When you have a system that can’t rollback such as the description above, the information contained within becomes absolute. A bit like the gold you find in mines, every piece you find has weight, and the more gold uncovered the more it will affect the overall gold price. It is similar here: as adoption rate increases and more transactions are being recorded in each block, they become absolute and imprinted into the digital ledger that is the blockchain.

Once the ledger is set, it can’t be changed. If the very first block of the blockchain system starts off with 10,000 coins for example, and I get 5,000 of them (buying it in at a certain price), the absolute price of the coin will change as more and more blocks are introduced. With more blocks, come new coins. With more people buying into these coins, come the fluctuation of the market price: people will start trading and using these coins. The price may (hopefully) go up.

But first, you need a market. No one’s going to buy a bunch of online coins and cryptocurrencies when there is no market to trade and invest it in!

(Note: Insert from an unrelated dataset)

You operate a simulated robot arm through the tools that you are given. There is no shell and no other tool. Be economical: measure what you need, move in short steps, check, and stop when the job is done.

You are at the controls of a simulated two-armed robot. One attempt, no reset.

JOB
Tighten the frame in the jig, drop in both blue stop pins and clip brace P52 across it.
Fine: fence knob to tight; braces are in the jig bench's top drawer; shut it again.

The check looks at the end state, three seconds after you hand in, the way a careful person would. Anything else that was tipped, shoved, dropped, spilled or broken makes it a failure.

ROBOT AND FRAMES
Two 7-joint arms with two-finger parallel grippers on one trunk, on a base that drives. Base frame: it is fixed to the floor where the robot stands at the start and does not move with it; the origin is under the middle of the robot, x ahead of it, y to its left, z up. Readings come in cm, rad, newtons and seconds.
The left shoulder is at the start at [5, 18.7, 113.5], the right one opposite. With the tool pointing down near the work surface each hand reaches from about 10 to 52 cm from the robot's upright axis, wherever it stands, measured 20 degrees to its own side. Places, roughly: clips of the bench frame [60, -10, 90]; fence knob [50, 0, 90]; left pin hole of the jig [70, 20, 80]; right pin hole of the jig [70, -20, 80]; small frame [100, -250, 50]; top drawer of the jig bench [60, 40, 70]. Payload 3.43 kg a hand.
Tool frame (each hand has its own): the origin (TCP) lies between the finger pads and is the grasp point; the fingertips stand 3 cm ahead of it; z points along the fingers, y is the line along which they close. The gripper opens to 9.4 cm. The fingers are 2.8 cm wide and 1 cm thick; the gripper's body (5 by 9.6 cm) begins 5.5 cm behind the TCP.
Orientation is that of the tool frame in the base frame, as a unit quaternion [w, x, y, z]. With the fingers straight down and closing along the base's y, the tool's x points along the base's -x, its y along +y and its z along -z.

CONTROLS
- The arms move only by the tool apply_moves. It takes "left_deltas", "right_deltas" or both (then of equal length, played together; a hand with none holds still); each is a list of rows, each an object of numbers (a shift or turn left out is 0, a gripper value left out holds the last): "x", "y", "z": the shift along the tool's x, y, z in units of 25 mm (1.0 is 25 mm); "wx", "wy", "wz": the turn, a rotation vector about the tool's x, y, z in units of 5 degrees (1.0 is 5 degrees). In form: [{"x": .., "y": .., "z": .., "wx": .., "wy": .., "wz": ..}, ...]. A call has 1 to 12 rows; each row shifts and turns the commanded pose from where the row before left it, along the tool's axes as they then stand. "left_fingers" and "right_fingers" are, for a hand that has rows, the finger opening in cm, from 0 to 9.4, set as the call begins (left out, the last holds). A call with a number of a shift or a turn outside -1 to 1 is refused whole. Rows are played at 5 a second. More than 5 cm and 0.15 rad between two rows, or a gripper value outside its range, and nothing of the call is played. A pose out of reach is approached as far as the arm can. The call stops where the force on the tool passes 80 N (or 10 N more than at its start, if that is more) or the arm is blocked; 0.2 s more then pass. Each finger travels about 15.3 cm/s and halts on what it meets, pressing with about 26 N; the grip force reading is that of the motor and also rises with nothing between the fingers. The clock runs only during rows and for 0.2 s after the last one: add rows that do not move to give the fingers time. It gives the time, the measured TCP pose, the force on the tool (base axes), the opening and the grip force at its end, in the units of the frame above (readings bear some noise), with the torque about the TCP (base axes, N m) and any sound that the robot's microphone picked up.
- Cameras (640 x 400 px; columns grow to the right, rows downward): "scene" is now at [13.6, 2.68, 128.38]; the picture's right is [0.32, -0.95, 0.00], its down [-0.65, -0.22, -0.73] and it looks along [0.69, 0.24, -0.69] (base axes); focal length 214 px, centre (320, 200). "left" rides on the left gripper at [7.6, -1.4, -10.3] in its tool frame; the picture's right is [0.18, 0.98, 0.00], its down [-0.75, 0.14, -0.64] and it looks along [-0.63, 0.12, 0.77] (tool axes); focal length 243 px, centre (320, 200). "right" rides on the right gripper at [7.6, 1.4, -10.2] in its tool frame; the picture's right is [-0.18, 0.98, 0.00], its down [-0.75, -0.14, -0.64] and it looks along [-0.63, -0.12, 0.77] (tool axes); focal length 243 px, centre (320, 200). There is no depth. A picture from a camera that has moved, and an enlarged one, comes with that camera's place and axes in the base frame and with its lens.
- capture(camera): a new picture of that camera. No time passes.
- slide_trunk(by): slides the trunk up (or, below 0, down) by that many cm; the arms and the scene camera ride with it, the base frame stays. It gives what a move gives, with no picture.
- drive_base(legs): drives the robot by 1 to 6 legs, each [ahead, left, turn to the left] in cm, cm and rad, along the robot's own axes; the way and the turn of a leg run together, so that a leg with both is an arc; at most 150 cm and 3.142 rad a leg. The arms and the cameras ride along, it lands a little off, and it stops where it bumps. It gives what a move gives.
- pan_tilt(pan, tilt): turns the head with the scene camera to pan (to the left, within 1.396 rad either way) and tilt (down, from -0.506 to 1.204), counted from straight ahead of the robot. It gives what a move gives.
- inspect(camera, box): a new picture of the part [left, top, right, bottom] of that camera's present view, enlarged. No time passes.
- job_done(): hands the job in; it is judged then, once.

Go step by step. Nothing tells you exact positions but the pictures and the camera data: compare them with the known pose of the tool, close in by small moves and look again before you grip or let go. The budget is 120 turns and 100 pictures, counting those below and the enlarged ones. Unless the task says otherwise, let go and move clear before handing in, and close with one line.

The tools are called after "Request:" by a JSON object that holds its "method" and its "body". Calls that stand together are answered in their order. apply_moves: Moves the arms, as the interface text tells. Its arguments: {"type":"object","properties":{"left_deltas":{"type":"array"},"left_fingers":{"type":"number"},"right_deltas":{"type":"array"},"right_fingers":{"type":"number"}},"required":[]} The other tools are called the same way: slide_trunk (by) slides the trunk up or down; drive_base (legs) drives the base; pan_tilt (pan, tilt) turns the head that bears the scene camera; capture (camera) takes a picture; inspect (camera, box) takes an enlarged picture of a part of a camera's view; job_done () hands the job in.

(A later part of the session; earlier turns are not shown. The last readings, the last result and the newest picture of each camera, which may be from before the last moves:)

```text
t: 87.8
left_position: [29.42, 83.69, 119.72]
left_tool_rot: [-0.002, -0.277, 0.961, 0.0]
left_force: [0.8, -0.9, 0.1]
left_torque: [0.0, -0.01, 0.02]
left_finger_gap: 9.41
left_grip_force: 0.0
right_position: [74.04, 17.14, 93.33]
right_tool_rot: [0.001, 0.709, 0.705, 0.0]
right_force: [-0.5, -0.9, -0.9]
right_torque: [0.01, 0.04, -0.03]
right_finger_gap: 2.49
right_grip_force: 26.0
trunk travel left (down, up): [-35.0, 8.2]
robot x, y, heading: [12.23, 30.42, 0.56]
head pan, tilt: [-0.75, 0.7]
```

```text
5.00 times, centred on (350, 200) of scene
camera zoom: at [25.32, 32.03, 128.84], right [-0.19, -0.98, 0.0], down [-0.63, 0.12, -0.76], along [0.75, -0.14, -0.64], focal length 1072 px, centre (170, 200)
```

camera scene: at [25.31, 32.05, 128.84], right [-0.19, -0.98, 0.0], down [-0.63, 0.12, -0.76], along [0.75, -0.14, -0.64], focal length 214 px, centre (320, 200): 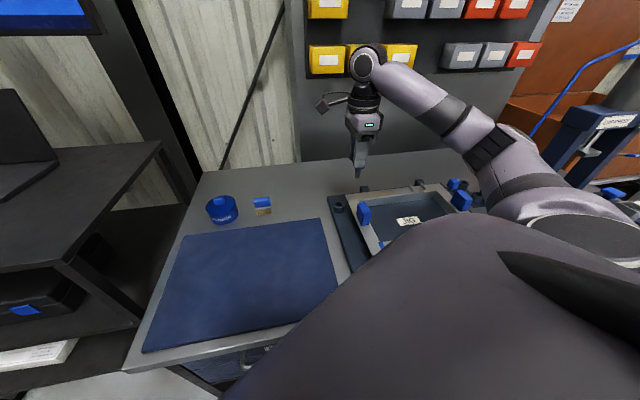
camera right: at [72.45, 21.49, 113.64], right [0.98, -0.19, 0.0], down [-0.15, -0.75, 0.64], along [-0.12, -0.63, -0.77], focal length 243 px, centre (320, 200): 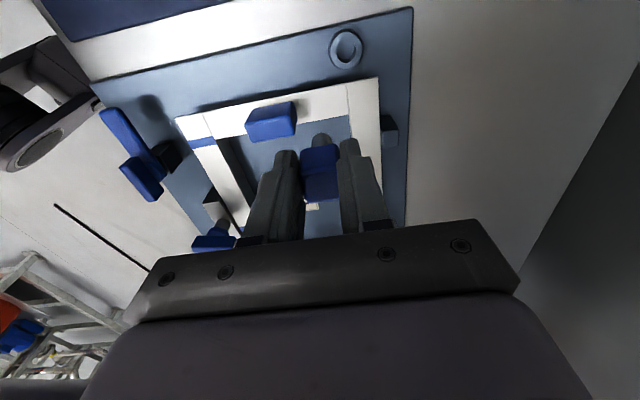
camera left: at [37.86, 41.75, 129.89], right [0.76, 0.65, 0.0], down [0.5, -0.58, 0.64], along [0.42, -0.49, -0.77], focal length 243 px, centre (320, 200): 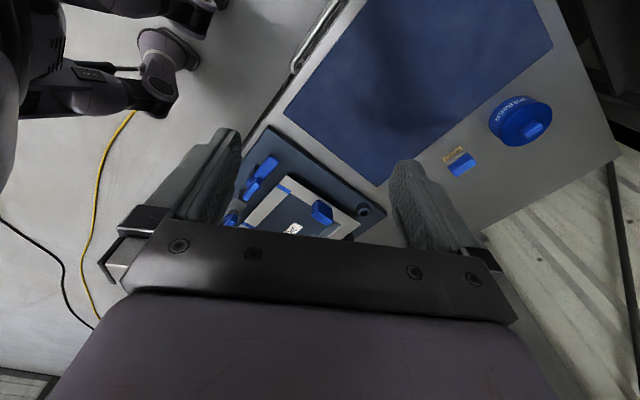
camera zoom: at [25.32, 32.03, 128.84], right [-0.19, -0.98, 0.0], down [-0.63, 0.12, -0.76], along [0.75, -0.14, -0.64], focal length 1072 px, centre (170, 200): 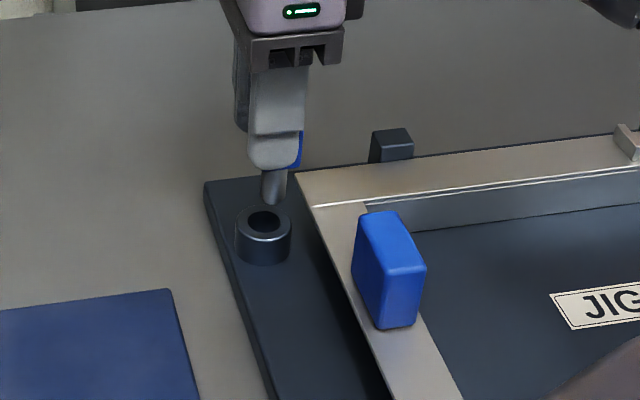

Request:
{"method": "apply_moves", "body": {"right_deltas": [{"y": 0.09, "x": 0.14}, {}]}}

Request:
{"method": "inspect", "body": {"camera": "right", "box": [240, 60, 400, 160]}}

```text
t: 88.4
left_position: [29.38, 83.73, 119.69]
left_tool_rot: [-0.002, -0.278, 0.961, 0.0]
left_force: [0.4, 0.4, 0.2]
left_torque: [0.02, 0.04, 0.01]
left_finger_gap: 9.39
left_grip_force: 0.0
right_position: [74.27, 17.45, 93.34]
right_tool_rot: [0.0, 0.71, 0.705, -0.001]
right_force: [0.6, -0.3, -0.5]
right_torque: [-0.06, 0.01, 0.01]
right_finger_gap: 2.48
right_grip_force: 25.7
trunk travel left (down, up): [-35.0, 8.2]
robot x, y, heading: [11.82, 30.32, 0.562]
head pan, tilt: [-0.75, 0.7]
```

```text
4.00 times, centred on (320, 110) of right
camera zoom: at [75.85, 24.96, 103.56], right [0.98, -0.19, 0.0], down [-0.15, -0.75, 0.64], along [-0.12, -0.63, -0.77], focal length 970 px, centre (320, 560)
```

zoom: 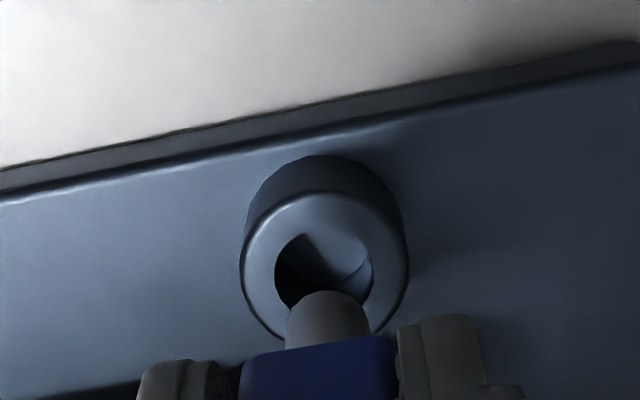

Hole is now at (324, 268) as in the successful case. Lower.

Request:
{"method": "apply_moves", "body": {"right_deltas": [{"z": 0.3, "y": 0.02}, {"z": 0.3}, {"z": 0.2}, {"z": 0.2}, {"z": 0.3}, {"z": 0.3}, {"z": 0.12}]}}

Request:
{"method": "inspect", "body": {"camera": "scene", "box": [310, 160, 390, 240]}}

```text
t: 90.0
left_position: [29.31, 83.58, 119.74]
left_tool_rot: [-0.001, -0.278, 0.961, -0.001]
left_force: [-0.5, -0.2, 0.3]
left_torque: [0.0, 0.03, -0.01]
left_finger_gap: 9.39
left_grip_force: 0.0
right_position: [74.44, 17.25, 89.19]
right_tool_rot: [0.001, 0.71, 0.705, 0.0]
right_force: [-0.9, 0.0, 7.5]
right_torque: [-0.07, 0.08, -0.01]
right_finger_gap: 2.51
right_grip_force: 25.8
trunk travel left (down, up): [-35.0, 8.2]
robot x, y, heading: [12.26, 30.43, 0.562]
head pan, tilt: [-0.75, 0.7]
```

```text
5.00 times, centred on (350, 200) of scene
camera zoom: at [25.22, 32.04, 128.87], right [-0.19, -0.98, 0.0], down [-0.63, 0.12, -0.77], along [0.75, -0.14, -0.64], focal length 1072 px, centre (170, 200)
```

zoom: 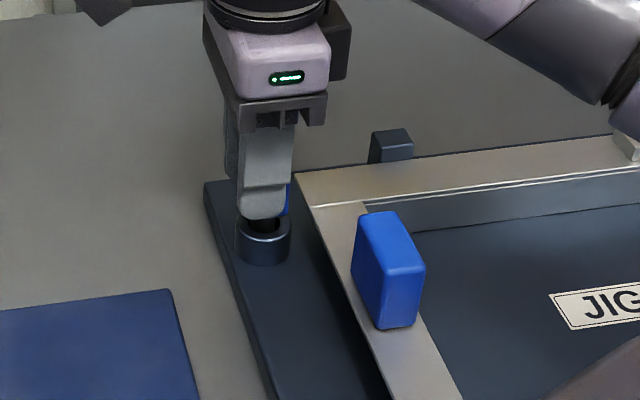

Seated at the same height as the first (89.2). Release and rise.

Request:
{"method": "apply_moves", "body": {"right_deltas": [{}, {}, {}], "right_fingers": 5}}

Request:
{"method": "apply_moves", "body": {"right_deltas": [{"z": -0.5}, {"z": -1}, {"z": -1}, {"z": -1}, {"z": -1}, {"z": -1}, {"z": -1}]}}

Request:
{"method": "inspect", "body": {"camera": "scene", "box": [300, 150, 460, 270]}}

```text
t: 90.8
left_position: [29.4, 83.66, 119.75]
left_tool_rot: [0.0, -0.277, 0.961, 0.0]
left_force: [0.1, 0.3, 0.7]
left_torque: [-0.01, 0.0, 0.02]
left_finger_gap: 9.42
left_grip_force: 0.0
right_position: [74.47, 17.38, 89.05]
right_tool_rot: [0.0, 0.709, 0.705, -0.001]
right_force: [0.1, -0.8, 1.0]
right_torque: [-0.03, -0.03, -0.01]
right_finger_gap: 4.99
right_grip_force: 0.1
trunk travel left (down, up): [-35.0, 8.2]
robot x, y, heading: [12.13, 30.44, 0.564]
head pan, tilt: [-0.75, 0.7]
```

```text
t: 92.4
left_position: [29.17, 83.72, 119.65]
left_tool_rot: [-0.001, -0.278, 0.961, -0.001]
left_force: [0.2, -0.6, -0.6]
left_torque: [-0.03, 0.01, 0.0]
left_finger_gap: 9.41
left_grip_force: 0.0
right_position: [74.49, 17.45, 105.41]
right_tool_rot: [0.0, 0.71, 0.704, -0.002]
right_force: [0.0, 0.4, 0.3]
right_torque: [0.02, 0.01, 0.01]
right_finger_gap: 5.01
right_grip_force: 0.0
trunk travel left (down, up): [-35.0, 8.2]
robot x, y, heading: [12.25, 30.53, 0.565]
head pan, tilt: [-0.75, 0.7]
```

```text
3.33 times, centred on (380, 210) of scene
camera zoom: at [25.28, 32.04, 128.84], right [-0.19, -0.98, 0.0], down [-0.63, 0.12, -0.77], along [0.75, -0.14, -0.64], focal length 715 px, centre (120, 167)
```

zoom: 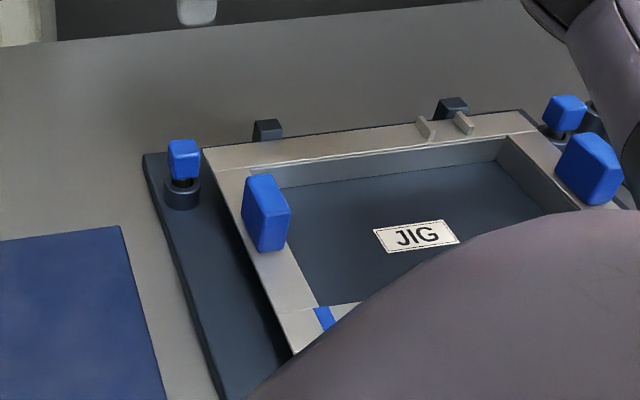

How would people find out?

Dollars and Bitcoin: What’s the Difference?

In the real world. Fiat currencies are tied to their respective countries – Americans use the USD, the British use the GBP, and the Japanese use the Yen. They each have their own respective markets, and these markets interact with each other through investments and forex trading. Compared to Bitcoin and other cryptocurrencies, the markets are decentralized: everyone who has a computer or device can buy into the blockchain and have a piece of the digital pie. Since the buy-in is easier for cryptocurrencies, the adoption rate for Bitcoin is steadily growing.

Bitcoin and cryptocurrency usage in recent times had started to follow the same patterns as currency usage, except that the key differences include the physical aspect and decentralization. If budding investors, as well as high profile investors like Roger Ver, the Winklevoss Twins, and Vitalik Buterin, had contributed heavily to this digital financial asset, at the very least it’s not a scam, right? Is it a bubble? It can happen. There is always the possibility of it happening, but the inclusion of a decentralized system on a global scale is unknown in itself. Satoshi built this system to combat the flaws of a centralized system, after all, we will need time to see just how effective it is.

Remember, we’re still in the early phases of cryptocurrency adoption: the public had only just started hearing about this new technology. It is only a matter of educating people about the different kinds of application blockchain can be in, anything with data really. It always starts with a rejection phase, and acceptance always starts off slow in the beginning. Give it another few years and we will truly see just how much impact Bitcoin, Ethereum and Cryptocurrencies will have on the world. It could be just an awareness factor, or an education factor: just give it some time.